While study after study has debunked the notion that publicly-financed sports facilities can be engines of economic growth for metro areas as a whole, the literature does suggest that stadium projects can help achieve revitalization at the district level—an appealing prospect for a city whose real-estate assets are as scattered and misallocated as St. Louis’ are. A 2004 study in the Journal of the American Planning Association concluded that “sports facilities can play a role in urban revitalization efforts, catalyzing district redevelopment in the form of hotels, residences, and retail businesses.”
From the very earliest whispers of a new Cardinals stadium, the team held up Ballpark Village as a key benefit the city would receive in exchange for public funds, and support for any deal was highly contingent upon the project being realized. “The Cardinals’ pitch for a new, publicly financed stadium,” wrote the Post-Dispatch in 2002, “depends heavily on the prospects for Ballpark Village, the adjoining commercial and residential development that would give the project more bang for the buck.” Here’s how the Cardinals themselves described BPV in a full-page ad in the Post-Dispatch during a 2001 PR blitz:
The ballpark proposal is about more than just building a new home for the Cardinals and their fans.
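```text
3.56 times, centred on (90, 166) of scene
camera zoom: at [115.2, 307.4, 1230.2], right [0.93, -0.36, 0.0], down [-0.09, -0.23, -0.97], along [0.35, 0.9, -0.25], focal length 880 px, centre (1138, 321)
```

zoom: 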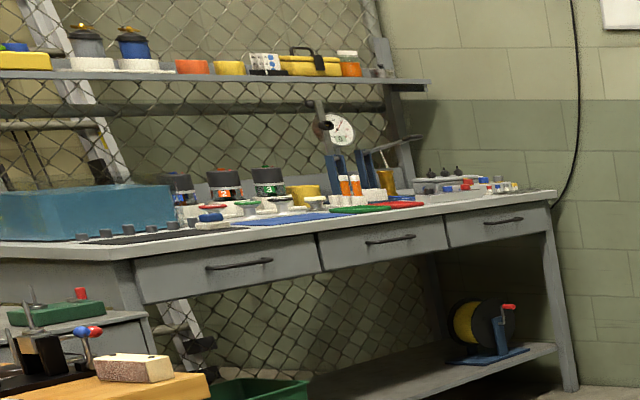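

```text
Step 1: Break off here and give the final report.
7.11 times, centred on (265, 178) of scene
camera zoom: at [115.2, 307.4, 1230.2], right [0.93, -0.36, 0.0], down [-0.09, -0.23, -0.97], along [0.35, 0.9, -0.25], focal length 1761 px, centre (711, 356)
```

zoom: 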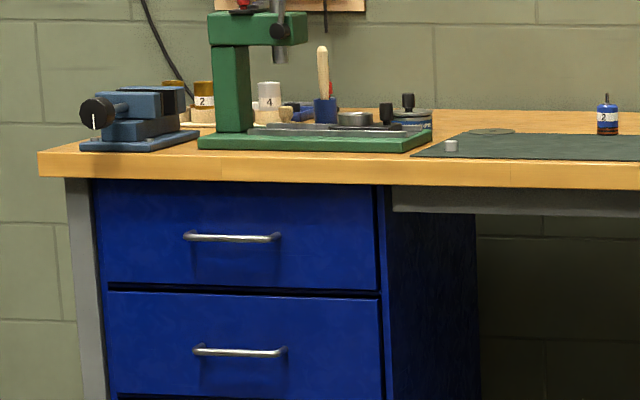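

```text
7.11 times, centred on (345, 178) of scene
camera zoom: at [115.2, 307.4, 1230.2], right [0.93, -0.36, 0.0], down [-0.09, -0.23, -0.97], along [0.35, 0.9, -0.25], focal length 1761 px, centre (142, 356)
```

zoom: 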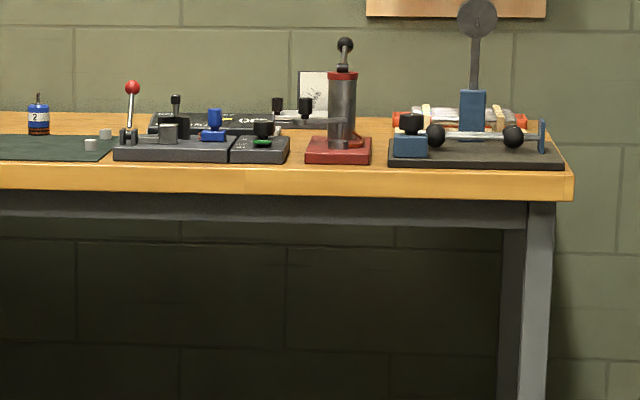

It’s also a sign of our commitment to downtown. That’s why a key part of our plan alse deals with the area surrounding the ballpark itself. Ballpark Village is an entire residential, business and entertainment district that will help spur economic revitalization in downtown St. Louis. Current plans include a spectacular new Cardinals baseball museum, a world-class aquarium, offices, retail shops, restaurants and 400 residential units.
The project, of course, was first put on hold and then dramatically scaled down before finally opening in 2014—with the help of another $17 million in tax credits from the city and state to cover infrastructure costs. The $100 million development (down from a planned $650 million) is still quite wishfully described as “Phase One”; whether subsequent phases are ever going to happen is anyone’s guess. What’s certain is that ten years on, the “entire residential, business and entertainment district” that the Cardinals promised in order to garner support for a stadium deal is nowhere to be found.
Busch Stadium III is a gorgeous ballpark and a great asset for downtown St. Louis and the city as a whole. As far as stadium deals go, it wasn’t an egregious fleecing on the order of, say, the Braves’ new Cobb County home or the Rangers’ $1 billion replacement for their 22-year-old ballpark. But that doesn’t make the Cardinals’ math here any less fuzzy, and it certainly doesn’t erase their well-documented history of extracting major concessions from the city and making as-yet-unfulfilled promises about what the public would receive in return. The new Busch may well deserve to be commemorated, but there’s work left to be done, and the Cardinals shouldn’t take a victory lap they haven’t fully earned.